Text block:
The High Court has rejected a challenge to the Home Office’s dysfunctional and chaotic accommodation system. The case is MQ, R (On the Application Of) v Secretary of State for the Home Department  EWHC 205 (Admin).
The Claimant and her two young children had spent months in a hotel awaiting ‘dispersal’ to a self-contained flat. They were eventually relocated, but the claim continued. They argued that the Secretary of State was applying an unpublished policy requiring an elevated threshold of ‘exceptional circumstances’ before moving families out of hotels, with insufficient regard to the best interests of dependent children.
The Court instead chose to see a system beset by resource constraints and ad hoc (lawful) decision-making. Relying on NB & Ors, R (On the Application Of) v Secretary of State for the Home Department  EWHC 1489 (Admin), a successful challenge to the disastrous Napier Barracks, HHJ Bird sought to reiterate that, when challenging the adequacy of asylum accommodation, “it is plain that the hurdle the Claimant has to overcome is a high one”. In other words, Napier was so bad, a hotel must be presumed to be good enough. You can read more about the judgment in NB here.
Claims for judicial review in the High Court on the adequacy of hotel accommodation are invariably fact-specific – but the scope for succeeding is greater than the tone of MQ would suggest, not least because there is older Court of Appeal authority on ‘adequacy’ and the requirement to have rational regard to specific needs.
The media attention on the cost of housing up to 40,000 asylum-seekers in hotels – “£5 million a day” – does not tell the real story of protracted misery many face spending months in ‘contingency accommodation’, awaiting dispersal or resolution of status.
Some recent cases of mine tell the tale: a four-year-old girl suffering severe asthma attacks due to structural damp; a profoundly deaf man isolated for months, hundreds of miles from his only support; an elderly couple with deteriorating physical health unable to leave their small room; a torture victim with psychosis struggling to sleep in a shared facility. The Defendant, through her private contractors, is showing a remarkable ability to find accommodation once claims are lodged.

Supplied data:
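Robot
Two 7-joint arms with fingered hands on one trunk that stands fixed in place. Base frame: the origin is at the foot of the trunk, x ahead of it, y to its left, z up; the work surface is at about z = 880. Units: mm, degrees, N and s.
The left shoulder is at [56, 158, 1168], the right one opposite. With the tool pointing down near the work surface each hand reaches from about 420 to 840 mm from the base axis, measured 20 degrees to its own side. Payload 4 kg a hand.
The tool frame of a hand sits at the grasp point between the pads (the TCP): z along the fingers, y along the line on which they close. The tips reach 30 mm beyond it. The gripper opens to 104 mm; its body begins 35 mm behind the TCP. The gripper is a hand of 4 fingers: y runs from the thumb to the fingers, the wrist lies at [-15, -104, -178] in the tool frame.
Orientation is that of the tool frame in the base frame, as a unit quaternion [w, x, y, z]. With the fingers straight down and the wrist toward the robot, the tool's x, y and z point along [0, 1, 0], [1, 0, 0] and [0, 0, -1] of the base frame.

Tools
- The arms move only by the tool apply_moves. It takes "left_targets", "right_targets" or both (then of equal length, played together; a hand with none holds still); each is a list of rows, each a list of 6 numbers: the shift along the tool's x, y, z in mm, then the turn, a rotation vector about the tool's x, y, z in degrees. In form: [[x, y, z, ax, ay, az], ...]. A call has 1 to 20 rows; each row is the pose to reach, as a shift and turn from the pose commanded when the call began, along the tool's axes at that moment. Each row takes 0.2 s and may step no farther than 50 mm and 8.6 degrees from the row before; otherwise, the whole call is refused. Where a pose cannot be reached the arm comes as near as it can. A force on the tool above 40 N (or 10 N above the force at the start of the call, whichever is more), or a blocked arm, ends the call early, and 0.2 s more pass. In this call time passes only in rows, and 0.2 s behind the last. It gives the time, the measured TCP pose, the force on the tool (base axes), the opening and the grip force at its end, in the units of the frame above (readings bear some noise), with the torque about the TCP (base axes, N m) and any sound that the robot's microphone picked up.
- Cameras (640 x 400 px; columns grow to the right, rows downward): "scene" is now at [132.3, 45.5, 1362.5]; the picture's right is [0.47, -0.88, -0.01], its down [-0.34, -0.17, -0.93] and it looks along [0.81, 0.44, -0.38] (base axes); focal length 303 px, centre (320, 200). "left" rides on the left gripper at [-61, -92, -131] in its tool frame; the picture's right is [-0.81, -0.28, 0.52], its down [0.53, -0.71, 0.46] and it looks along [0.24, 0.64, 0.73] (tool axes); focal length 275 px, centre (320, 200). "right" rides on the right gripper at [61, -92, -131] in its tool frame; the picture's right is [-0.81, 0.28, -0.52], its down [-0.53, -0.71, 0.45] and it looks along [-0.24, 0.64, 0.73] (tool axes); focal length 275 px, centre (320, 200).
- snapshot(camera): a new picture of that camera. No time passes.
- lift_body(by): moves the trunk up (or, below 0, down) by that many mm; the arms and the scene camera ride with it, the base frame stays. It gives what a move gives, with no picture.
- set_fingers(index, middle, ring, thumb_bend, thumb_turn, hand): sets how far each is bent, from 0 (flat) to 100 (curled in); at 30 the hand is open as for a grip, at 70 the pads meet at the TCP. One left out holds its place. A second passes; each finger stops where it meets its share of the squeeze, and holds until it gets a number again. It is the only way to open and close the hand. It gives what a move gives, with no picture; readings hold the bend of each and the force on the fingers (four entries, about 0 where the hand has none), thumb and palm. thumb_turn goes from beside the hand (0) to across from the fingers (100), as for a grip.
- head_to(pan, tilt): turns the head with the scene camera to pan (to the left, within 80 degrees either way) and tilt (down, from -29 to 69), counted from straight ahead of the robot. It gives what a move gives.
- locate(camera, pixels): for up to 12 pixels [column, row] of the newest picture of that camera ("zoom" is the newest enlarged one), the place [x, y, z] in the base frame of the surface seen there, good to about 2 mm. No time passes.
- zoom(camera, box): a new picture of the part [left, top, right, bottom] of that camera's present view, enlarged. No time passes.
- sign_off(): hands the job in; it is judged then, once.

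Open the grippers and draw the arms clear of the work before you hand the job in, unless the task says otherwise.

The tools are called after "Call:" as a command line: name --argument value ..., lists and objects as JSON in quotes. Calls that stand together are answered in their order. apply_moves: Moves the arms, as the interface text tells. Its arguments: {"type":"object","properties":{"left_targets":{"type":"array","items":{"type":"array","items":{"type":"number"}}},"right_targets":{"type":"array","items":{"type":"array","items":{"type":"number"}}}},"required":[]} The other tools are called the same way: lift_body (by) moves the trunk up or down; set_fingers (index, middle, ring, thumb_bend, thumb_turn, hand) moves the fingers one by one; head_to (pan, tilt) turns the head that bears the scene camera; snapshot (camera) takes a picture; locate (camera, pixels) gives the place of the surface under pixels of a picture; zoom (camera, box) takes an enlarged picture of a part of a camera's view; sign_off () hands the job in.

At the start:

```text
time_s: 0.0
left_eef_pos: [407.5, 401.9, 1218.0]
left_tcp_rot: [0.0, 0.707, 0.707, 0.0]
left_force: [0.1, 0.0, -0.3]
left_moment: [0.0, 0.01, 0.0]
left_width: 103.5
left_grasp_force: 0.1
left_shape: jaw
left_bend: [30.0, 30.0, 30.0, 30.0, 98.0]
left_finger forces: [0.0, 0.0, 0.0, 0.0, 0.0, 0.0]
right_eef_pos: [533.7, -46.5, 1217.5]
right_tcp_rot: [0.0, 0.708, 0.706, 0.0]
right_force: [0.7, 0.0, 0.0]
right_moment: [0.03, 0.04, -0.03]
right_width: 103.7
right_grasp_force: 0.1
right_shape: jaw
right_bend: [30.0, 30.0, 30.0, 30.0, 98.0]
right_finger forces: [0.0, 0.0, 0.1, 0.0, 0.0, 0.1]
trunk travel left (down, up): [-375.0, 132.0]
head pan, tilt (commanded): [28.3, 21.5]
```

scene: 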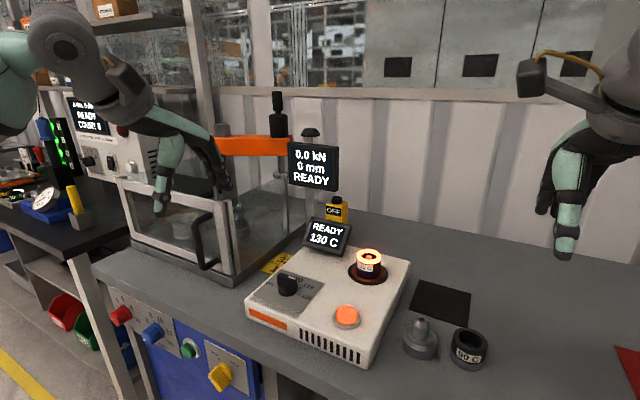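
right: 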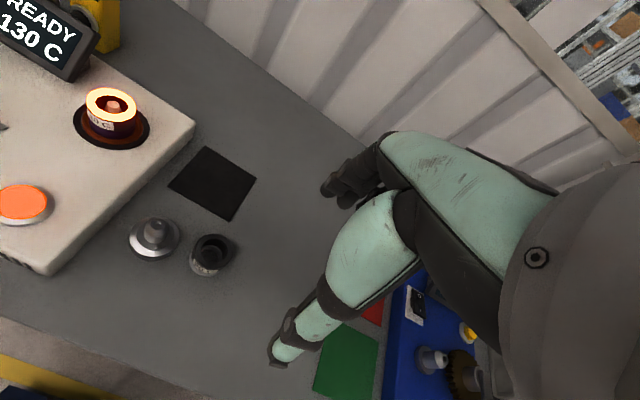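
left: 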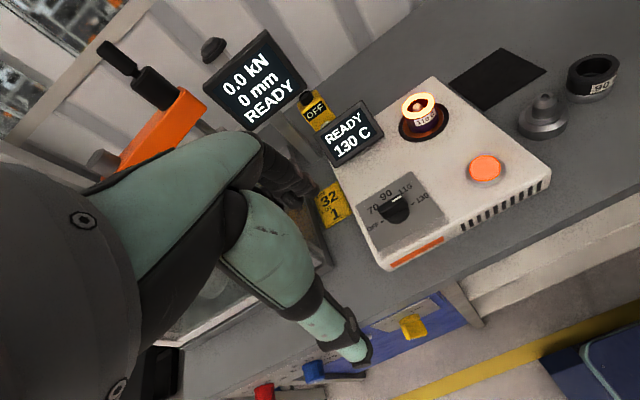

Problems to work on:
A – Extract from the text block the words running from "The media attention" to "resolution of status.".
B – Produce the text that comes next in the text block.

Responses for each task:
A –
The media attention on the cost of housing up to 40,000 asylum-seekers in hotels – “£5 million a day” – does not tell the real story of protracted misery many face spending months in ‘contingency accommodation’, awaiting dispersal or resolution of status.

B –
Even for those whose conditions are objectively reasonable in the short to medium-term, there is the grind of surviving on £9.10 a week for all subsistence needs (aside from food, drink and toiletries). This is the experience of most asylum-seekers, unless you’re a Ukranian lucky enough to be put up by Grant Shapps. ‘Dispersal’ at least means moving to self-contained accommodation and greater autonomy.
Much depends on a Claimant’s vulnerability, the standard of the hotel and the length of time residing there. The Court in AMA v Secretary of State for the Home Department  EWHC 2646 (Admin) (available on Westlaw) restated that ‘adequacy’ can depend on how long you have been in a place. It is not a fixed, timeless standard:
“Accommodation may be adequate if it is only to be occupied for a short time, but may become inadequate as time goes by. Indeed, that is what s.97 of the Act expressly refers to, the accommodation being adequate in the context of its being temporary. The parties have not been able to tell me how long it is expected before the claimant’s asylum claim will be finally determined, but it needs to be remembered that this is, in that sense, always temporary accommodation.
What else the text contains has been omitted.